Parallel to Brand, two blocks west, Central Avenue is imagined as mixed-use corridor with mid-rise residential buildings, redefined with bus rapid transit (dashed red line) and protected bike lanes (green dots). Buses running south head to Hollywood; buses running north on Central connect to the movie studios in Burbank’s Media Center.
In the east-west direction are two bus rapid corridors, with service east to Pasadena. Like Central Avenue, Broadway is imagined as medium density mixed-use streetscape with a protected bike lane, connecting the downtown with the civic center (indicated with black figures). Two blocks south of Broadway, Colorado Street receives new bus rapid transit service, allowing the re-definition of this traditional main street as another mid-rise mixed-use development corridor.
Surrounding these bus corridors are existing multifamily neighborhoods, which are identified as an “Affordable Housing Overlay Zone” (indicated with a hatched orange/yellow pattern). Here, the City will promote affordable housing through up-zoning, entitlement incentives, and targeted reinvestment.
Connecting the surrounding neighborhoods into this transportation network are a series of bike corridors and new pedestrian paseos.
This network of transportation infrastructure thus unifies the downtown with existing neighborhoods, village retail centers, parks, schools and specialized activity centers such as Forest Lawn Cemetery and Hospitals.

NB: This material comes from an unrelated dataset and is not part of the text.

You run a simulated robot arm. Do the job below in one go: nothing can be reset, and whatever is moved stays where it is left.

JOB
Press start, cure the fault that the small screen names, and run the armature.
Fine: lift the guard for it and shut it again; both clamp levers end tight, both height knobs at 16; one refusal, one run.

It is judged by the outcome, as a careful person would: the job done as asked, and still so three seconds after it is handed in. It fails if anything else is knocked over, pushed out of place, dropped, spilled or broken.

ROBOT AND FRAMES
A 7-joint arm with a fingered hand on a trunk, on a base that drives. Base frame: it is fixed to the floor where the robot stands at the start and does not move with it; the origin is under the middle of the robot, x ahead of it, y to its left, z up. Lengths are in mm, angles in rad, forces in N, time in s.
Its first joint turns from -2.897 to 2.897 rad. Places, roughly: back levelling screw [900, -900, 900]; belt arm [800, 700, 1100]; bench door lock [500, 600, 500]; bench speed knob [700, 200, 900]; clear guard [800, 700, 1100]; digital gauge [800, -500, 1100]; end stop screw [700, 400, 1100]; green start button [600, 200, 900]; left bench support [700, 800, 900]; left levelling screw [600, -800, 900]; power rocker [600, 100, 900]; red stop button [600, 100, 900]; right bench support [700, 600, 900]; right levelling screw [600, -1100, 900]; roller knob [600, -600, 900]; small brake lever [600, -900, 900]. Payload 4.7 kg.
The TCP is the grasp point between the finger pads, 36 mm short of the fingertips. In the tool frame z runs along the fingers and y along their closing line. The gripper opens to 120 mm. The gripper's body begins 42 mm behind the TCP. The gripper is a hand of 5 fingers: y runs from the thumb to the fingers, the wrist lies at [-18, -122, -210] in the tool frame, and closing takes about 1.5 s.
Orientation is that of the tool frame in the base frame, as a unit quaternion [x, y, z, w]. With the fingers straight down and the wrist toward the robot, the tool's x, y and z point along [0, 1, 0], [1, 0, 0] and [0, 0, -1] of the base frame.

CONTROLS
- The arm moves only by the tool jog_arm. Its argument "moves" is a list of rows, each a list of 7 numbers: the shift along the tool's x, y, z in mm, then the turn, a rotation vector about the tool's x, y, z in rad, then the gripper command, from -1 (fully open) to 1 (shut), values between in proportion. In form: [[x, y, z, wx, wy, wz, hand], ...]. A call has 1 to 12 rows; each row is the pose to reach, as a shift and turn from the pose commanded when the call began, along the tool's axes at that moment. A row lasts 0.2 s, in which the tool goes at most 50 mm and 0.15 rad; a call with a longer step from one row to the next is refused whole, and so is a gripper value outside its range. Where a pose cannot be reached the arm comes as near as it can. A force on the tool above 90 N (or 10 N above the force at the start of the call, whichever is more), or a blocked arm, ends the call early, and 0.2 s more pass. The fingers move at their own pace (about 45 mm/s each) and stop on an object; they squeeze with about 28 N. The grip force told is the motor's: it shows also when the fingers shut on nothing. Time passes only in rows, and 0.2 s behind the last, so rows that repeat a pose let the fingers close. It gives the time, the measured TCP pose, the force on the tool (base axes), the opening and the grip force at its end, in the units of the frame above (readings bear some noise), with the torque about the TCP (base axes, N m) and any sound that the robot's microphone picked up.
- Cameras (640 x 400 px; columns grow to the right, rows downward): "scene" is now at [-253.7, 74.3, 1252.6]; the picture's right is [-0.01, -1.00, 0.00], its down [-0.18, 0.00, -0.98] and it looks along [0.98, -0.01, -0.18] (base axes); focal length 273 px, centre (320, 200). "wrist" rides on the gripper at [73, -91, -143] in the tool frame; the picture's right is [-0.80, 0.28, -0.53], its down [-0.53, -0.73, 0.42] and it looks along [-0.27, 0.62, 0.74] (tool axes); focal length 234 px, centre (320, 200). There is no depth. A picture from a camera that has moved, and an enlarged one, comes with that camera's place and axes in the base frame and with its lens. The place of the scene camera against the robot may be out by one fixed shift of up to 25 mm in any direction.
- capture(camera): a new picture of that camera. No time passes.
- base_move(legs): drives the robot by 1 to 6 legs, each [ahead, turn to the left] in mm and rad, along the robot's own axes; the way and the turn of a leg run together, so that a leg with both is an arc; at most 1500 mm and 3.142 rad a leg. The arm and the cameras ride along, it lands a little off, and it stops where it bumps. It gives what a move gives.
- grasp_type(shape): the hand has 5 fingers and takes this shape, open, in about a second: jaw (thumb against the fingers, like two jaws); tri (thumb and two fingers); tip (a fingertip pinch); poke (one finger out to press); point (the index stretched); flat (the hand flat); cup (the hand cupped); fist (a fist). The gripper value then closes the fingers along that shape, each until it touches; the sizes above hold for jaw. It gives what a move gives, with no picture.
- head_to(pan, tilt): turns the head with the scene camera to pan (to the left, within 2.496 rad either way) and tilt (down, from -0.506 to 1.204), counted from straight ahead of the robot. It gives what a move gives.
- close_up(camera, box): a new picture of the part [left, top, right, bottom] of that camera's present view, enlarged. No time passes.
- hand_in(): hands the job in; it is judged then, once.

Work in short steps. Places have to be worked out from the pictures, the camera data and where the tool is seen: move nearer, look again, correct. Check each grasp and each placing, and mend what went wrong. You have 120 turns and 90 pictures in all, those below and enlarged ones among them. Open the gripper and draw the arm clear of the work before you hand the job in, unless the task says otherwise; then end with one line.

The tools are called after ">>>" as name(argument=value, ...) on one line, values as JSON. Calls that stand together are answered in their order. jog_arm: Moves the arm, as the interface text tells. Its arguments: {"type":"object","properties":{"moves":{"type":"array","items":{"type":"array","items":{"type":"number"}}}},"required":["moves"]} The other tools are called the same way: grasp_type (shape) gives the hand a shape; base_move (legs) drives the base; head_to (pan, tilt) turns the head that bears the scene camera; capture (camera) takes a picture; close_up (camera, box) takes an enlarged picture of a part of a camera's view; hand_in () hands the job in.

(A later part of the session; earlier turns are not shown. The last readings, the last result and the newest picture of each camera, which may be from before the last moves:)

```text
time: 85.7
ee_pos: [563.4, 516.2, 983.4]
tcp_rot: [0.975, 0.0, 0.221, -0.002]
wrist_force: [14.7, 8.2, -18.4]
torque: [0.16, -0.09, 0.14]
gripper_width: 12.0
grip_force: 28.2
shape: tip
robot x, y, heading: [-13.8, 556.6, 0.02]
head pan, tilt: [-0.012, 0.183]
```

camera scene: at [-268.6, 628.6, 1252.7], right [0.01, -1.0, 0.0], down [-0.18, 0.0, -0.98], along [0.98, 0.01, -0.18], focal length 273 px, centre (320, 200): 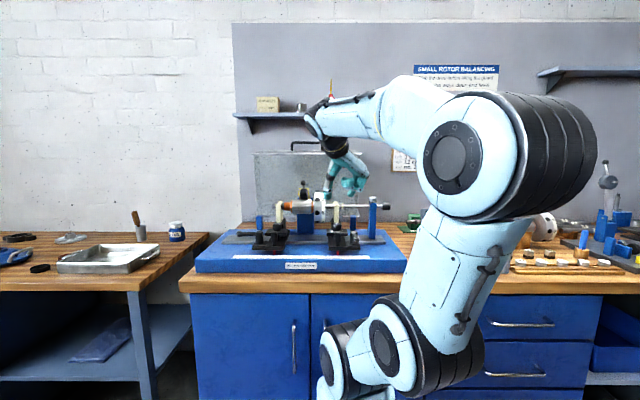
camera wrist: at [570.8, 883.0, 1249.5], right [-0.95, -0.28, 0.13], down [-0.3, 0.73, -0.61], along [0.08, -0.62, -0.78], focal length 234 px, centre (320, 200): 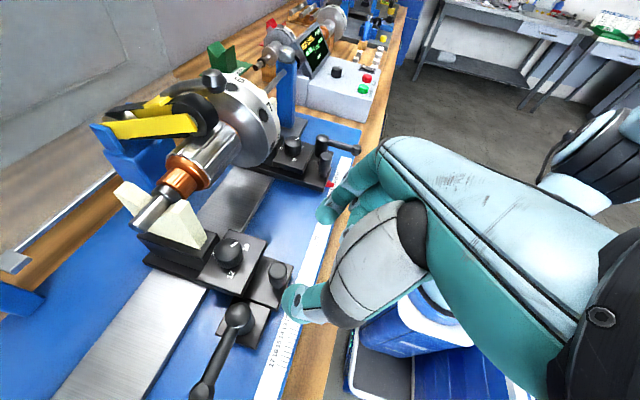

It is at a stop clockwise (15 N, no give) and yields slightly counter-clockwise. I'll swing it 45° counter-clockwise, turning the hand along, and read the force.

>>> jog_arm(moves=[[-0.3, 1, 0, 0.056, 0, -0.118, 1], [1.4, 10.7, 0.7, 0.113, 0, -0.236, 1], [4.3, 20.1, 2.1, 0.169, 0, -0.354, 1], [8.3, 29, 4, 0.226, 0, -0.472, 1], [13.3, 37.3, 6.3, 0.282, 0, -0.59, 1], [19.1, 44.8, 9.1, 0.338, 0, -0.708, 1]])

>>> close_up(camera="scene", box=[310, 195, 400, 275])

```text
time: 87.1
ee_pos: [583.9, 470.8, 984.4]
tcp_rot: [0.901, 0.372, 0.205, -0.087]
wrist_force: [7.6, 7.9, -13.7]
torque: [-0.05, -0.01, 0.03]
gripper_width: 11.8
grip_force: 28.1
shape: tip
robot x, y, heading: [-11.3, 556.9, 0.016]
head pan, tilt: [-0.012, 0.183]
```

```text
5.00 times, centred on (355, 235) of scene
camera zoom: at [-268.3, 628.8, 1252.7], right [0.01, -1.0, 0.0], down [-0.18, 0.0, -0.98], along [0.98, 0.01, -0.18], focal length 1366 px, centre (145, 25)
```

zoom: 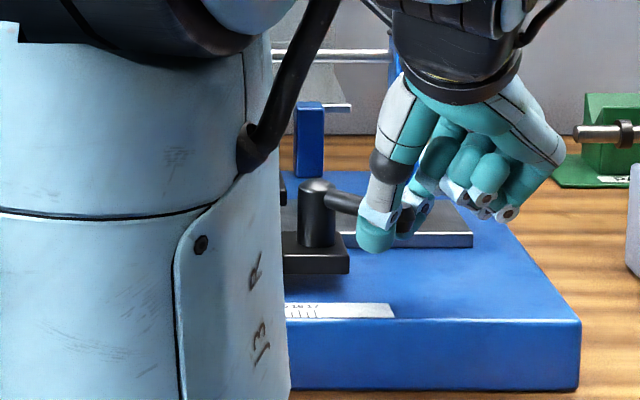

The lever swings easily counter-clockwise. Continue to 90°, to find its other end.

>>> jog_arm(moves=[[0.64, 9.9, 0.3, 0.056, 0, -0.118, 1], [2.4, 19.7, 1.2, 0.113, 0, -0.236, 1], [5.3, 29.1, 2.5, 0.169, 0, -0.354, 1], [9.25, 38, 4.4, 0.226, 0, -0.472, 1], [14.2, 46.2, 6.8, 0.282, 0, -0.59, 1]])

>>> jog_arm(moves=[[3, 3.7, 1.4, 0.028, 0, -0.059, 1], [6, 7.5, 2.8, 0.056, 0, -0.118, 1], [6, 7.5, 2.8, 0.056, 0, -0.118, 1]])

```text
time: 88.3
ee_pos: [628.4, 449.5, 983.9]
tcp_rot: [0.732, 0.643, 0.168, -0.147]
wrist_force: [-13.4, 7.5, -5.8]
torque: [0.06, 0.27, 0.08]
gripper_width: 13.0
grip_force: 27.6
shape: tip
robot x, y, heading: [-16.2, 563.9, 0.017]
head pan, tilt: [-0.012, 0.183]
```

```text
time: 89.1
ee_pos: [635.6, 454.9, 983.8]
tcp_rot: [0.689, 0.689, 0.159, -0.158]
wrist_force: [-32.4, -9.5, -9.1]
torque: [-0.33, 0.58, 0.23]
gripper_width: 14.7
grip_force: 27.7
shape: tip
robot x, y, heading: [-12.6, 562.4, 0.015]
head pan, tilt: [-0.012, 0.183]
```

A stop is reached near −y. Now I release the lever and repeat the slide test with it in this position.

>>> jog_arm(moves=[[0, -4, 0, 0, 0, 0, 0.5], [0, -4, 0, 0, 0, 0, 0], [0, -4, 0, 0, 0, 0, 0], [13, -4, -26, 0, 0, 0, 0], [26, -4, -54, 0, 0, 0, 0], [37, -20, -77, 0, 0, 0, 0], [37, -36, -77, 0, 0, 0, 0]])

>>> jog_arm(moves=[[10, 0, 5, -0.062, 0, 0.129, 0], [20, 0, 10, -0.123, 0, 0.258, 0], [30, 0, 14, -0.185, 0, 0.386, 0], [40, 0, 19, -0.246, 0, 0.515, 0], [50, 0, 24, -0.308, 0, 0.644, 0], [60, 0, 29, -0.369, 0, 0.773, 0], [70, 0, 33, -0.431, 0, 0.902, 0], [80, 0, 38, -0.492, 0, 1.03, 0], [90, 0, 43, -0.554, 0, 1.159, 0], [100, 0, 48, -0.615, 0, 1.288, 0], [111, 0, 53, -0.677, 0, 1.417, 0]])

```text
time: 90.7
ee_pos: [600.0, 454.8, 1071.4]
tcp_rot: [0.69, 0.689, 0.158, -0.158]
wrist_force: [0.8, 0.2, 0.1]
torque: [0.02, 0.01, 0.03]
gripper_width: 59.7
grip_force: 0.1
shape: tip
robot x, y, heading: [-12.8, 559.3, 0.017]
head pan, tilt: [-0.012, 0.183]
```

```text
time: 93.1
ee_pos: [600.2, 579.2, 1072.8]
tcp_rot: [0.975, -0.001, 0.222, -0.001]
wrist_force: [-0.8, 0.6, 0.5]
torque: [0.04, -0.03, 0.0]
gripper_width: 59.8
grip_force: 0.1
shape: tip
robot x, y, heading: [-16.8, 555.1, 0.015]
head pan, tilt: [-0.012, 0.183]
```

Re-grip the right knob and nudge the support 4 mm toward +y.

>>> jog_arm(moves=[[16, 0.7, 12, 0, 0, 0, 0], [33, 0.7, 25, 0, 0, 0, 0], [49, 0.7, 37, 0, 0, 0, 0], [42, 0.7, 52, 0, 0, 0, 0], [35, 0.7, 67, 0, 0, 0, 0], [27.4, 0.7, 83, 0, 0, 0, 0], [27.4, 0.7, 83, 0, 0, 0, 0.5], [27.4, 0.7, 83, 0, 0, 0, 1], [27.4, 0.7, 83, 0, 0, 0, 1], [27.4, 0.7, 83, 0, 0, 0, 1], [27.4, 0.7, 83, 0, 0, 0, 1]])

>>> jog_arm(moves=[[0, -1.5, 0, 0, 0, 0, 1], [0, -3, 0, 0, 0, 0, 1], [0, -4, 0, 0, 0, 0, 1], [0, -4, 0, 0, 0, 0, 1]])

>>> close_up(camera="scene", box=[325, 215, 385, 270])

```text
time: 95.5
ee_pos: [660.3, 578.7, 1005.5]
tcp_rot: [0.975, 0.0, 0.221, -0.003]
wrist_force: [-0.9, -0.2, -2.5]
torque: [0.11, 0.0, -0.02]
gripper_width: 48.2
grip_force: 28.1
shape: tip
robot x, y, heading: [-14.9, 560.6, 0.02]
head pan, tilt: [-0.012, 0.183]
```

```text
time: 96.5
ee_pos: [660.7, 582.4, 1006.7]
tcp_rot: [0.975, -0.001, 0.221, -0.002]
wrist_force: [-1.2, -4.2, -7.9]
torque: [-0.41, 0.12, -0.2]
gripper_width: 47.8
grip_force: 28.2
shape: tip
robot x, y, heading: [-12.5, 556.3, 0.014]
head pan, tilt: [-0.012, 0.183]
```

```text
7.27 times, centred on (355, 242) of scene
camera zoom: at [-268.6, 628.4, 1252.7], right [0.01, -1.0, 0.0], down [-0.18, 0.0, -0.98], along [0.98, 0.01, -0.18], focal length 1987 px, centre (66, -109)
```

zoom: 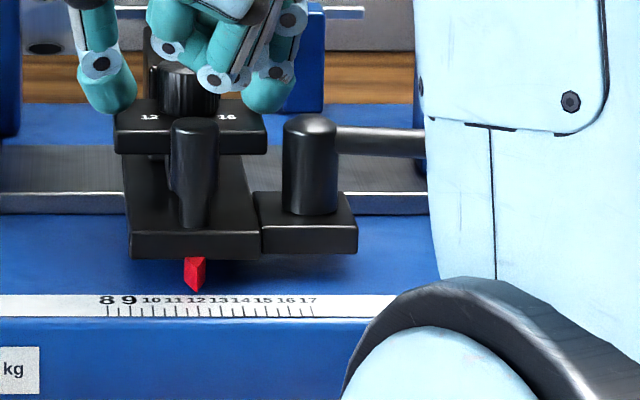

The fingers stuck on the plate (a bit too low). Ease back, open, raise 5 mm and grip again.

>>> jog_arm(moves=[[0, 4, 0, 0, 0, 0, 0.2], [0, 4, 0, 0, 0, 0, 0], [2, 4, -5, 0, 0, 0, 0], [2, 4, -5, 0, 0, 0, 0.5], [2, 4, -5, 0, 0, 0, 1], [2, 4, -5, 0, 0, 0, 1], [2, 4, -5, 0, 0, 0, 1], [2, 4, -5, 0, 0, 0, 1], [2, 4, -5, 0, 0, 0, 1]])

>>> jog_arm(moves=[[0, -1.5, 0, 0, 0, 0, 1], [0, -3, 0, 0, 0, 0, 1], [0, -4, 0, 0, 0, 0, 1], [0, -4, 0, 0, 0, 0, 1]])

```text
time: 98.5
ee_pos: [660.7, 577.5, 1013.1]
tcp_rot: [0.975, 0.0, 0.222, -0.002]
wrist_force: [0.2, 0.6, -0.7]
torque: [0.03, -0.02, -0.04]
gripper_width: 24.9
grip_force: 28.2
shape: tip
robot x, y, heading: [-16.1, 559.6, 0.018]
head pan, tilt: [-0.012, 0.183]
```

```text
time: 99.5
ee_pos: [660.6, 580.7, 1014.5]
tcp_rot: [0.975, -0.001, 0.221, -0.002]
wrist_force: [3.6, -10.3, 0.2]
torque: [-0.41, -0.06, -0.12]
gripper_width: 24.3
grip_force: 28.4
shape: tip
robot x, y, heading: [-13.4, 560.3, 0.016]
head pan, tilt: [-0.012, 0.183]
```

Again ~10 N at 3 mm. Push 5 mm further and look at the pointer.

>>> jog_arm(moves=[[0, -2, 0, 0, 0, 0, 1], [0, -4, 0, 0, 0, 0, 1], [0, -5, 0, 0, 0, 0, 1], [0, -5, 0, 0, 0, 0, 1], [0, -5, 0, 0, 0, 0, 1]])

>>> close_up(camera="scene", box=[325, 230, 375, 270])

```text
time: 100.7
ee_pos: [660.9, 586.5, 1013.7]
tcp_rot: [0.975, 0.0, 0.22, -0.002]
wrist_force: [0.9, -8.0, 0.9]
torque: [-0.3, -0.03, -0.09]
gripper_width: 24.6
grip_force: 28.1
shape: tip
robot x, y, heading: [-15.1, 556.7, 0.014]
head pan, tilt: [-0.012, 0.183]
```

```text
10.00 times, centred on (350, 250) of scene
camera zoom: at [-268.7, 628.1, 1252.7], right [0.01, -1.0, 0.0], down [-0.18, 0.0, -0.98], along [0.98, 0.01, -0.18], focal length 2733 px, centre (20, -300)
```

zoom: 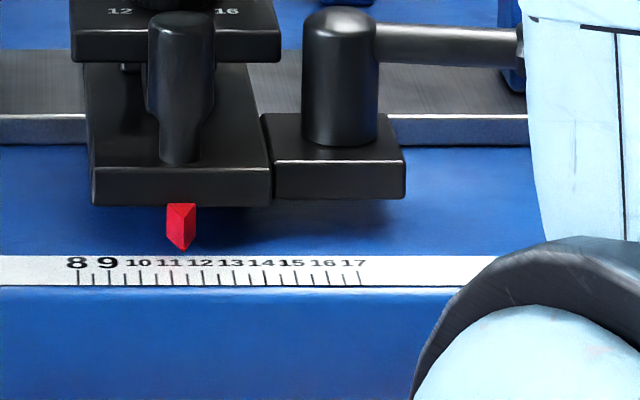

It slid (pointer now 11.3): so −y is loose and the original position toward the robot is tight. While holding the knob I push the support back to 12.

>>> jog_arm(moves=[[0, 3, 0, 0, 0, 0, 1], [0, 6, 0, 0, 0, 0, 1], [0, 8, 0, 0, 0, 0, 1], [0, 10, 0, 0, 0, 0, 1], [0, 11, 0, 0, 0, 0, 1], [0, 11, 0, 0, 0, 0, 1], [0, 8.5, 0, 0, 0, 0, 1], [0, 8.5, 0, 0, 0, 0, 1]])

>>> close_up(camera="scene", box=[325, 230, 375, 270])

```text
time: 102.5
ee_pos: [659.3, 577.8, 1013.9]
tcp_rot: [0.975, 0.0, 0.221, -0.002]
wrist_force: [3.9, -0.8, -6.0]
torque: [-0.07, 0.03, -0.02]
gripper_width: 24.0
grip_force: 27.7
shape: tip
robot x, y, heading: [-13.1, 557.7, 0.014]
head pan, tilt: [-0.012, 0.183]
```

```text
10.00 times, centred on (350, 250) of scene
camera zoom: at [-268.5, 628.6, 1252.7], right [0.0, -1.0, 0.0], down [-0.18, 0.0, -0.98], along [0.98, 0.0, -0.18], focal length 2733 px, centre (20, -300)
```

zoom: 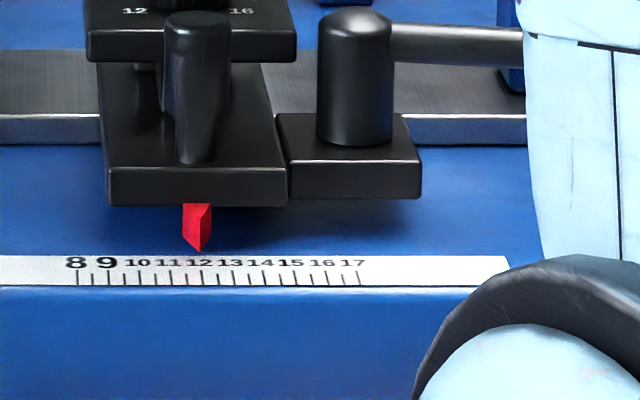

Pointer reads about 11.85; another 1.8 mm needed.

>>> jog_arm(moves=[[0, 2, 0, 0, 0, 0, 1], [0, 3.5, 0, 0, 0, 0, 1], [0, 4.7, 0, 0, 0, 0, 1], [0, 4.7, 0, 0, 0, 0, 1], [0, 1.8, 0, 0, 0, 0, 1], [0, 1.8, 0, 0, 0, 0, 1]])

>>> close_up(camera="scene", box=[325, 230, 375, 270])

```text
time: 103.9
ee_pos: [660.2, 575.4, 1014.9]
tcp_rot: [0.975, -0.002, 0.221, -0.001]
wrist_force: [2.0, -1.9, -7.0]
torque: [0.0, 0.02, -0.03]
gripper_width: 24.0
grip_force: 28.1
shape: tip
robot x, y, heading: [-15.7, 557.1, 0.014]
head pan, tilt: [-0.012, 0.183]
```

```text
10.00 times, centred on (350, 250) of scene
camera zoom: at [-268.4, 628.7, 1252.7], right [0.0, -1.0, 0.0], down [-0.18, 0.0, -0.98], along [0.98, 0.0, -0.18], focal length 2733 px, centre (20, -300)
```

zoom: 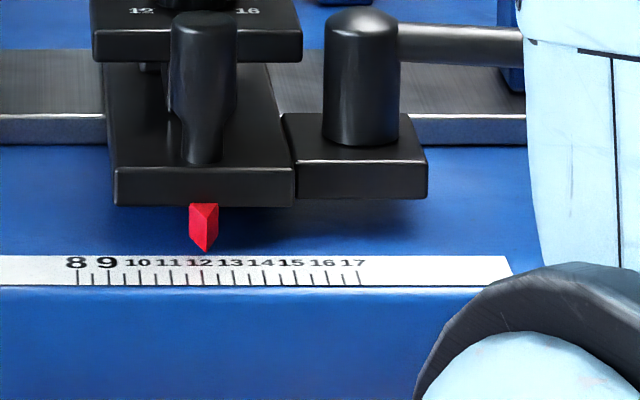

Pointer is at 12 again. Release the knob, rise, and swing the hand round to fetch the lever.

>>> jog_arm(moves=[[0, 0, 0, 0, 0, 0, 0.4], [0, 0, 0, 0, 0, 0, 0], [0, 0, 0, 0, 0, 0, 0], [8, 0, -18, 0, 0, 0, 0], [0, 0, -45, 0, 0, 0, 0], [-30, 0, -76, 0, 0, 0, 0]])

This design structure establishes the framework for our current planning efforts in Glendale. To conclude with Bacon again, “a central design idea, well developed and clearly expressed, can of itself become a major creative force, and can make more meaningful the work of individual architects in various parts of the city. The mature resolution of the center city plan is not the work of one man. It is the cumulative effect of the individual efforts of a great many people, over an extended period of time, each one building on the work of the ones before. In definition and form, it begins to emerge as a total image, encompassing all the projects developed thus far and outlining the projects which lie ahead.”
Written for the South Glendale Community Plan.